++++ DATA SHOWN ++++

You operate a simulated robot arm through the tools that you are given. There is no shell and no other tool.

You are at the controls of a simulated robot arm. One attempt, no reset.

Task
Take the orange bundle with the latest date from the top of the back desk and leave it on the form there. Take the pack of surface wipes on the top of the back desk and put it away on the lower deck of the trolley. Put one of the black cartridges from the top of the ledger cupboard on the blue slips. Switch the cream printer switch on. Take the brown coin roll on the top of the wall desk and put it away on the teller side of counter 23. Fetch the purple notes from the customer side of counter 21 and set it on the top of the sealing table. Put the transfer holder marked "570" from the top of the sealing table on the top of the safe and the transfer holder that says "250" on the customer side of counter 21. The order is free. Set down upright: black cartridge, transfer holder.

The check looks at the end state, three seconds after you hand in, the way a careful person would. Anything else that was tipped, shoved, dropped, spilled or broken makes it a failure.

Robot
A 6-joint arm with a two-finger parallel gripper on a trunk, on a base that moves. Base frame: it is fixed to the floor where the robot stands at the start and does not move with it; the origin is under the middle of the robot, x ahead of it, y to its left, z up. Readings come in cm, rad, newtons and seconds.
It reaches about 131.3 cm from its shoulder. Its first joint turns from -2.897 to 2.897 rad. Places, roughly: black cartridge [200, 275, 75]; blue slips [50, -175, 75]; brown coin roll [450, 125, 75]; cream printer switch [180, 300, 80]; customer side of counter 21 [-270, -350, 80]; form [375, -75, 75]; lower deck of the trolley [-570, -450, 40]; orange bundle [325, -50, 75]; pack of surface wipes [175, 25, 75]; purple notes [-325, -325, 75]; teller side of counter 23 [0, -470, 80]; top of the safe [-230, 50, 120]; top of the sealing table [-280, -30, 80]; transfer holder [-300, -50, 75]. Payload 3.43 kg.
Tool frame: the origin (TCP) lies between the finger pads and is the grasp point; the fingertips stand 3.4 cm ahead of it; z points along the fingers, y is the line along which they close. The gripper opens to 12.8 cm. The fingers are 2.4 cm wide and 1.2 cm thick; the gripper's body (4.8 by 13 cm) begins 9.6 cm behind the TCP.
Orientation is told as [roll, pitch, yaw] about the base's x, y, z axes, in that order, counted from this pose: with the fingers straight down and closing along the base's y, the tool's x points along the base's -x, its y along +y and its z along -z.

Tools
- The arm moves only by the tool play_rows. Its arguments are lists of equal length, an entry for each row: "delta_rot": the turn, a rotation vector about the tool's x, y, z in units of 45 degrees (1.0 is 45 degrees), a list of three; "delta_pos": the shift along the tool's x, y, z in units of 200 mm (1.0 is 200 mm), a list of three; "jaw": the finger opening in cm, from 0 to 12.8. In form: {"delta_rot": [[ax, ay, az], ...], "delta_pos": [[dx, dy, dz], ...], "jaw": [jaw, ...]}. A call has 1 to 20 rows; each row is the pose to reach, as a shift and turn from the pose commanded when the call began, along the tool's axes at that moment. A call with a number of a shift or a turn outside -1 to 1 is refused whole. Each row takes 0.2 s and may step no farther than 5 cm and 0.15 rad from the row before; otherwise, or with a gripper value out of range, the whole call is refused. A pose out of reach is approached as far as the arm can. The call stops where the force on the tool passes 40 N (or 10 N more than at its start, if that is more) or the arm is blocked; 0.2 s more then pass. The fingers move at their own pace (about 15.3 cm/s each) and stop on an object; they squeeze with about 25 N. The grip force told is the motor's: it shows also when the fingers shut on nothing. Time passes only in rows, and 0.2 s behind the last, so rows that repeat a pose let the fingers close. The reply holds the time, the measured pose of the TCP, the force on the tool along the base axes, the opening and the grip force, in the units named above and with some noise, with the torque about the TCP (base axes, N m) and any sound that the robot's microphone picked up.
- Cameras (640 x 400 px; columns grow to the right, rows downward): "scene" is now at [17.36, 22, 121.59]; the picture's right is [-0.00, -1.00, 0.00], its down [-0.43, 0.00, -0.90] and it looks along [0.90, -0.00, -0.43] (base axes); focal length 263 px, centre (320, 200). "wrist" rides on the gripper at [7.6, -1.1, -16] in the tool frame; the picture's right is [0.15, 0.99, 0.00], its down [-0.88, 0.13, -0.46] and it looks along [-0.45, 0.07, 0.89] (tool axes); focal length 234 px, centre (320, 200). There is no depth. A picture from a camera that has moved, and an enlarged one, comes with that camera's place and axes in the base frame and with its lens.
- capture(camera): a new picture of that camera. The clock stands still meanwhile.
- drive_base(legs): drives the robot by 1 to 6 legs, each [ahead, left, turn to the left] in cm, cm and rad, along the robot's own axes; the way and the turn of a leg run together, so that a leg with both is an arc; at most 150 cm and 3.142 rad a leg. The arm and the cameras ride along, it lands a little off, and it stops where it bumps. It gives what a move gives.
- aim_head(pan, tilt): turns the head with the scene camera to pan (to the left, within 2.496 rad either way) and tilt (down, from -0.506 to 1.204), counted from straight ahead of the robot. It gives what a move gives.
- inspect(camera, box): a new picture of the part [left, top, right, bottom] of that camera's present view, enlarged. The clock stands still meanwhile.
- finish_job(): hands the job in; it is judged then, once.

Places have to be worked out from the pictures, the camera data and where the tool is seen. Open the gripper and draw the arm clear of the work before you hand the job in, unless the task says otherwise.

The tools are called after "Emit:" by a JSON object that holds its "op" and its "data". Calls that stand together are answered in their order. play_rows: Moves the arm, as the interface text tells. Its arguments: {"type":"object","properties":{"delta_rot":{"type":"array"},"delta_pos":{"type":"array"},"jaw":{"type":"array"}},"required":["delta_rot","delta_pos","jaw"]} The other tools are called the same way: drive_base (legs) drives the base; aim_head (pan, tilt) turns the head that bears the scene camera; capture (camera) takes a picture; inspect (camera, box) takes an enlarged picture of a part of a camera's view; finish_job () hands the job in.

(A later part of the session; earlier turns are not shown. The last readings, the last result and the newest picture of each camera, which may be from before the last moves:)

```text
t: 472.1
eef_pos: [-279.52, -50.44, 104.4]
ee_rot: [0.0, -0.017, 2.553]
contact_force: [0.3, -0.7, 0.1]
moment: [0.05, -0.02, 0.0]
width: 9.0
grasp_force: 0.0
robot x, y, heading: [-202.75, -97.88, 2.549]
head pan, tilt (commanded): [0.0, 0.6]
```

++++

BRIEF: Show the lines of the data that hold the word "meanwhile".

THE SOLUTION:
- capture(camera): a new picture of that camera. The clock stands still meanwhile.
- inspect(camera, box): a new picture of the part [left, top, right, bottom] of that camera's present view, enlarged. The clock stands still meanwhile.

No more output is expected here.